Do you know where I can find documentation about which environmental vars laravel is looking for?

Thanks for any help you can provide.

Last updated 2 years ago.
0

Cool. I'd just be 100% sure Laravel thinks you are in debug. I think in start.php or bootstrap.php (can't remeber which) there is an array where you can add your computer names and define which is local and live.

More info here: http://laravel.com/docs/4.2/configuration

I would urge you to take a look at app/config/local/app.php and also app/config/app.php and make sure debug is true in both cases. Then try sending a mail.

You can at least illuminate the mail settings the culprit.

Also, if you have app/config/mail.php and app/config/local/mail.php, check they have the correct set up. It's all basic stuff, but worth being 100%.

I chatted to Taylor (through Foge support) about this whilst I was debugging and he also suggested making sure that you haven't got pretend set to true in both mail.php files.

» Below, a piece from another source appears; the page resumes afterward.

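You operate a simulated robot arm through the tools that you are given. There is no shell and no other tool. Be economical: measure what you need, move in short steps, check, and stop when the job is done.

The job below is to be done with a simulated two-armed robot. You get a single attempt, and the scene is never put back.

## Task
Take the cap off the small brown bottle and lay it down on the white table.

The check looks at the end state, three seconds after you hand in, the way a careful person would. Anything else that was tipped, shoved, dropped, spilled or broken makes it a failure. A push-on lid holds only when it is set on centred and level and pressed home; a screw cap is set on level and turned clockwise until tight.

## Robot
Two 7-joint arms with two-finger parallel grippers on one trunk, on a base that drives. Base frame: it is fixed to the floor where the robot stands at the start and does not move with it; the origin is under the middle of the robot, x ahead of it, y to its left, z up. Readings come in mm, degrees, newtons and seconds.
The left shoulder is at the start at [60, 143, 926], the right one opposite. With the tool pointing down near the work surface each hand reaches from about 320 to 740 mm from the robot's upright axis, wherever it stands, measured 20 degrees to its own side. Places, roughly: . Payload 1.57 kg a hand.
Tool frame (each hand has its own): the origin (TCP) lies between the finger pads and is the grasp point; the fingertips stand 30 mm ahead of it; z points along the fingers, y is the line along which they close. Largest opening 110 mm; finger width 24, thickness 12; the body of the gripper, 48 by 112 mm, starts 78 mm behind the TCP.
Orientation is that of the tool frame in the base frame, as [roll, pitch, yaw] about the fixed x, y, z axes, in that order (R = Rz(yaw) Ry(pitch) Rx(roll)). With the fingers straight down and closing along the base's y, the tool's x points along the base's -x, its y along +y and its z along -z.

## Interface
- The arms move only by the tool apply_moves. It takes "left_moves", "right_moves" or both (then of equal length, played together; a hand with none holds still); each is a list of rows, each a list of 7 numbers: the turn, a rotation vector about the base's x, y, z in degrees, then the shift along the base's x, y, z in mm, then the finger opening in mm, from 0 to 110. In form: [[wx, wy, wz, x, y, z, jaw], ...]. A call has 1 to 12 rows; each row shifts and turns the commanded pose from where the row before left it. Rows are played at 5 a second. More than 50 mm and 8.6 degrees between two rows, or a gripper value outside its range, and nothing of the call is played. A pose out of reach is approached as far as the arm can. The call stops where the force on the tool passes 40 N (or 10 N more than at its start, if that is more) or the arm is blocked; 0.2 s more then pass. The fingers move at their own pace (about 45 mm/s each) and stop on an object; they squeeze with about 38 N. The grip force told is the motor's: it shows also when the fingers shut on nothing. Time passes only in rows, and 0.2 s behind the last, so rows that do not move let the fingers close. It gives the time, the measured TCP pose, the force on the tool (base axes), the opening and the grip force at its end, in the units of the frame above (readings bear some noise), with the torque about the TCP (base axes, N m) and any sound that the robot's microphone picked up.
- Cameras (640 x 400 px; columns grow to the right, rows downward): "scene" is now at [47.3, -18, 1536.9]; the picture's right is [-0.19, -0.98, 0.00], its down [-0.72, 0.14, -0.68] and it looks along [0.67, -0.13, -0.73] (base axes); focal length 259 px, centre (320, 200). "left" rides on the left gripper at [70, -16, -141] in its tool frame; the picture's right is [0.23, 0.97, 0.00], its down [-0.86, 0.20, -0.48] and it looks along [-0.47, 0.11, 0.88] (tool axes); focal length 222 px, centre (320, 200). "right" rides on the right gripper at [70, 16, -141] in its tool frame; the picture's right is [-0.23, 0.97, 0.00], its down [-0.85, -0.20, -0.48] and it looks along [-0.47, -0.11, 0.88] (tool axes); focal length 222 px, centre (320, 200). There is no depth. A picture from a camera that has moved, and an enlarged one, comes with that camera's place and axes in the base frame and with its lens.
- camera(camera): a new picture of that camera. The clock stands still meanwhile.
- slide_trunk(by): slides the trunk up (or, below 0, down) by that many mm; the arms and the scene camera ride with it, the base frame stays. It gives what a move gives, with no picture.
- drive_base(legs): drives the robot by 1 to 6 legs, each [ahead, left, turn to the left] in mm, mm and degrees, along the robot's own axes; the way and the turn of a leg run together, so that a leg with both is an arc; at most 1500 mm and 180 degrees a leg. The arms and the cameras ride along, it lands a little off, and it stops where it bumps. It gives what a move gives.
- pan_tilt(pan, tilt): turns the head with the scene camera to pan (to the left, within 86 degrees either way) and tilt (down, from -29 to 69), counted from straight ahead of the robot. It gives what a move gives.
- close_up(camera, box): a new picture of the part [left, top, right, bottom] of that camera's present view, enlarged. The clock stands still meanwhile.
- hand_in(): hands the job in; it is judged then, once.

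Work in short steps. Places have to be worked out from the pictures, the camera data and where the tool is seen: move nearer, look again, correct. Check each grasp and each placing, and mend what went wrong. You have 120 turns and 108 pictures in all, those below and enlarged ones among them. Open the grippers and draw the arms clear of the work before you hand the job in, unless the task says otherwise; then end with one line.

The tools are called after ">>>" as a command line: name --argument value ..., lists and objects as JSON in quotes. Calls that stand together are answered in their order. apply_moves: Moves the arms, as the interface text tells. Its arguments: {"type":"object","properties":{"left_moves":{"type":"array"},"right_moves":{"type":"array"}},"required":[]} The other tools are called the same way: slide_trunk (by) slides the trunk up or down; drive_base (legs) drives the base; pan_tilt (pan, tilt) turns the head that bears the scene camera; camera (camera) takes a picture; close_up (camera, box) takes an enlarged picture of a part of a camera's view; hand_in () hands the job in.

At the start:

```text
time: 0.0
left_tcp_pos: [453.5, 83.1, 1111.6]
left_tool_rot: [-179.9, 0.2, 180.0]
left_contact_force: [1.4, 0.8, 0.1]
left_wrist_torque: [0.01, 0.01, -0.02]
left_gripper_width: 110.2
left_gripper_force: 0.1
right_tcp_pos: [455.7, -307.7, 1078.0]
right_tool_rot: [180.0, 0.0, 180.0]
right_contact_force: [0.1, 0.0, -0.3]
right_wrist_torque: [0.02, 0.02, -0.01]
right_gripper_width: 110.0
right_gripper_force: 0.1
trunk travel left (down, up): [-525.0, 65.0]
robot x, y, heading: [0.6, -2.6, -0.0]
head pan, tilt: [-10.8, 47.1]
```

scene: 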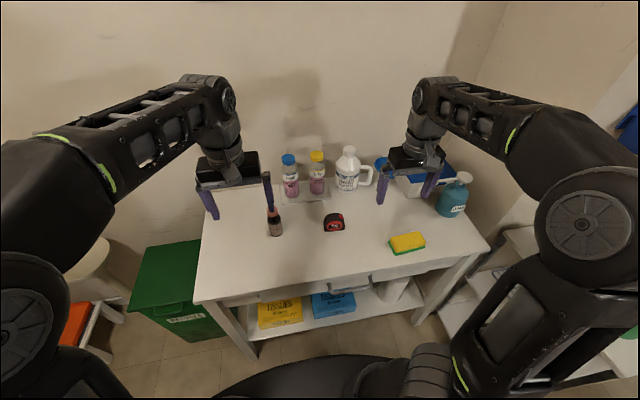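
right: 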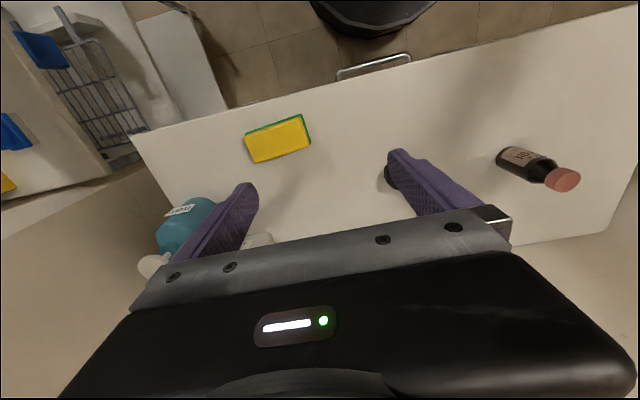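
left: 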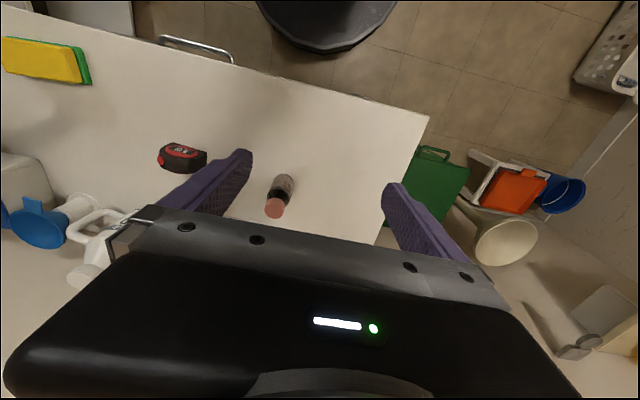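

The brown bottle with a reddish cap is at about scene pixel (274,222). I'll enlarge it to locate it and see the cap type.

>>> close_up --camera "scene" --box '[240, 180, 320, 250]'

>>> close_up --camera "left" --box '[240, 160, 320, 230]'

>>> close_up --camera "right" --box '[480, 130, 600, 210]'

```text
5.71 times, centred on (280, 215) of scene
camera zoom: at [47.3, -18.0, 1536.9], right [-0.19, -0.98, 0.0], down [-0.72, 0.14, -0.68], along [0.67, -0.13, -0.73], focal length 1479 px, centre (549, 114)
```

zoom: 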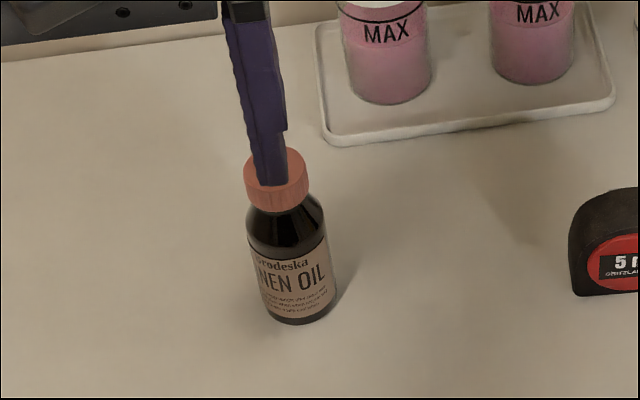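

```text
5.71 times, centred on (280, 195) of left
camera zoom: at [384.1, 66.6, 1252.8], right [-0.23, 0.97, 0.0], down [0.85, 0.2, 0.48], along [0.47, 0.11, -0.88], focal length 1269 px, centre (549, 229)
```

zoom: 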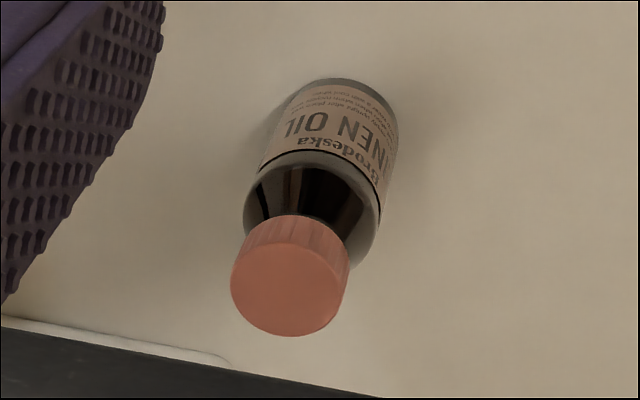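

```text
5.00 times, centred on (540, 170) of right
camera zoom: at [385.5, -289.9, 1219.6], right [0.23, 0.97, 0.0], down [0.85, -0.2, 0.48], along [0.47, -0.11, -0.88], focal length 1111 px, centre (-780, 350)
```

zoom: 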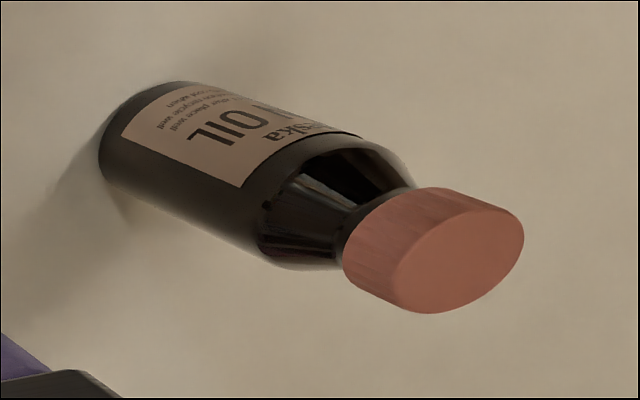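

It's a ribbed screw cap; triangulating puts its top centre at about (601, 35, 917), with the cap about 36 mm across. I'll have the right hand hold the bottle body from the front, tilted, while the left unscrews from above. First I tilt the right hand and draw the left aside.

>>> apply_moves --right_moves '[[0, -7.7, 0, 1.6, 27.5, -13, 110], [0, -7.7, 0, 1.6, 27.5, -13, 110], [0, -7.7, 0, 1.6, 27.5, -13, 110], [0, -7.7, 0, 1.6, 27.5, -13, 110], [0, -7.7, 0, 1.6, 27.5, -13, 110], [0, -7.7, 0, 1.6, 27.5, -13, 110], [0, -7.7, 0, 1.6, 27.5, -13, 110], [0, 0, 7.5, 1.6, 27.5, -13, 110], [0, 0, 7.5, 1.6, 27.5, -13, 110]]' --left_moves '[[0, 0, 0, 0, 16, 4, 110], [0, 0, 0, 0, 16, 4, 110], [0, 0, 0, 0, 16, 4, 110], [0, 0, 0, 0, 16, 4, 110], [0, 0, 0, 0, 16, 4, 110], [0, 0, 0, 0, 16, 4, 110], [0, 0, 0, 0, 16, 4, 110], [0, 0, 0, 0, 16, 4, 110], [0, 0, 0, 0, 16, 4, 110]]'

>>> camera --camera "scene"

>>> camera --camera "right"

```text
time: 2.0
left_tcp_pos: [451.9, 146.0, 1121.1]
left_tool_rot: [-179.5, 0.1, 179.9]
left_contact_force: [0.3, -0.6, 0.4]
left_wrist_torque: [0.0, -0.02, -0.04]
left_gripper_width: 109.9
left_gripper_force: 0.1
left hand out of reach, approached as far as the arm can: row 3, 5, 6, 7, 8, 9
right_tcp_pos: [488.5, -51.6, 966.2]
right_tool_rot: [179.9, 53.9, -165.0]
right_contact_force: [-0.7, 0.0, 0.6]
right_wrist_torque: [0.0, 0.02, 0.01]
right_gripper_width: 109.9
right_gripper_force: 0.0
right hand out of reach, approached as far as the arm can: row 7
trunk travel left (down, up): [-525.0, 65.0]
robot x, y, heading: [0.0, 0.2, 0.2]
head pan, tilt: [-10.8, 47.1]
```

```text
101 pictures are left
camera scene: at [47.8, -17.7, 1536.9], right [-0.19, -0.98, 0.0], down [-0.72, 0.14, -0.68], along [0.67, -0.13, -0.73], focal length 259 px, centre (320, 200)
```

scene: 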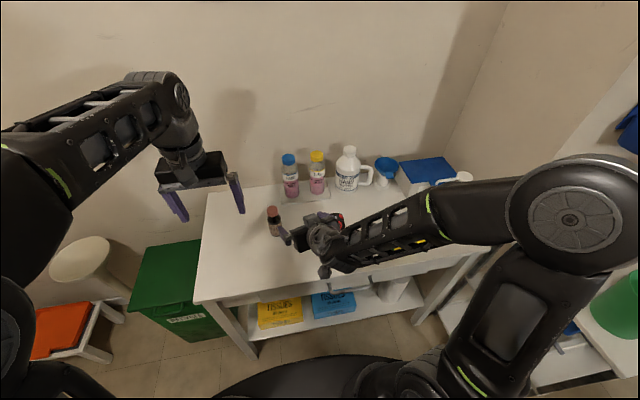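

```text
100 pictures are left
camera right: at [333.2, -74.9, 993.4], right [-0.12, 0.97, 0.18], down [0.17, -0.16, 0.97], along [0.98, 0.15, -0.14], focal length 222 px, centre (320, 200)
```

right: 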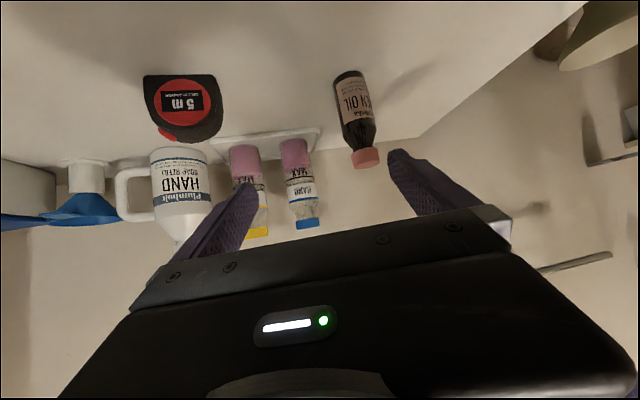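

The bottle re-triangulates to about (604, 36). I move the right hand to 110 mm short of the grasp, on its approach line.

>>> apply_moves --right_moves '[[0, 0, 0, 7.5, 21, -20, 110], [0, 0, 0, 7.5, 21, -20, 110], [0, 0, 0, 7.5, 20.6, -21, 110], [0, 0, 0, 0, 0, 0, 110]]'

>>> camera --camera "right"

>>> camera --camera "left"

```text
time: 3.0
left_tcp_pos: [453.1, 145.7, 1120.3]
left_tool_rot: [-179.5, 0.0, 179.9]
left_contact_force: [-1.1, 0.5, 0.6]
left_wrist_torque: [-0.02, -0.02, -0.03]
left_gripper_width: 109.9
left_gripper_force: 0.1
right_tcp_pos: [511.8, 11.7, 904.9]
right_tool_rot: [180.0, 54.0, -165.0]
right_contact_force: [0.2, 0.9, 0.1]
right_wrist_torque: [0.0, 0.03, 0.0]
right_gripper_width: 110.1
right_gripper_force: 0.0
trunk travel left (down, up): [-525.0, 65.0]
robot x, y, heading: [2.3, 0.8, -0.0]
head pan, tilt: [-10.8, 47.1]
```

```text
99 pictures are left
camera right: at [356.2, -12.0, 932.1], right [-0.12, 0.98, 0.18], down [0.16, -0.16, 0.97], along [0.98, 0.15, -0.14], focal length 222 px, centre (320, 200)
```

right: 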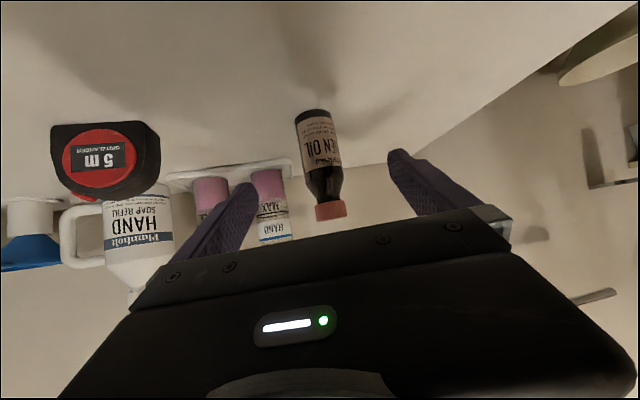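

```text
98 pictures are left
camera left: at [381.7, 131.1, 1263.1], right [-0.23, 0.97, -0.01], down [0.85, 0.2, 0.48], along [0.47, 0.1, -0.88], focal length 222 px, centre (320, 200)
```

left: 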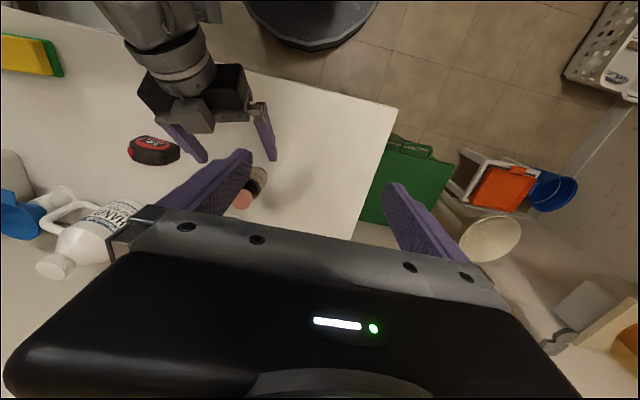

Taylor basically suggested that it was a config error somewhere.

Do you have any packages installed that might deal with Mail? They too need checking. This was my downfall as I found some configs in there that were priority when debug was false / live server.

One last place to check is app/storage/logs/laravel.log on the live/dev server when you have attempted to send a mail to see if you are getting any errors.

If you can rule these basic bits out, hopefully you'll be one step closer.

Hope it helps!

Last updated 2 years ago.
0

I verified I am in debug mode. I verified I have the right smtp server. I only have one mail.php file and pretend is set to true in it. I made a second under local and made sure pretend = false. I don't have any other packages which use mail. I am at a loss.

IanSirkit asked if the sendmail path existed. In the documentation I thought it said that path is only used if using the sendmail driver but I am using smtp.

This problem has me confused.

Last updated 2 years ago.
0

Turn pretend to false. Natural, if true, then Laravel will only pretend to send an email.

If that doesn't work... Sendmail can be a little better for testing as the message is sent via php. What os is on the Linux box? I think the next steps would be to try logging the mail. What happens if you change from SMTP to log and send a mail? This will log the email in app/storage/logs/laravel.log

If you are getting the message in there. Try sendmail.

In your terminal you can try:

sendmail -v

Which should give you the version of sendmail installed

And if installed: sendmail [email protected]

This will then ask for a message which should fire out.

If that works and you still want to use SMTP, my next guess would be that, as you aren't getting any errors, then Laravel is doing its job. You might want to check what ports are open on your SMTP server and the linix box. Something there could be blocking.

In fact, one of the first places I'd be tempted to look is in /var/log/mail on your linix box. See if you have any errors there.

Last updated 2 years ago.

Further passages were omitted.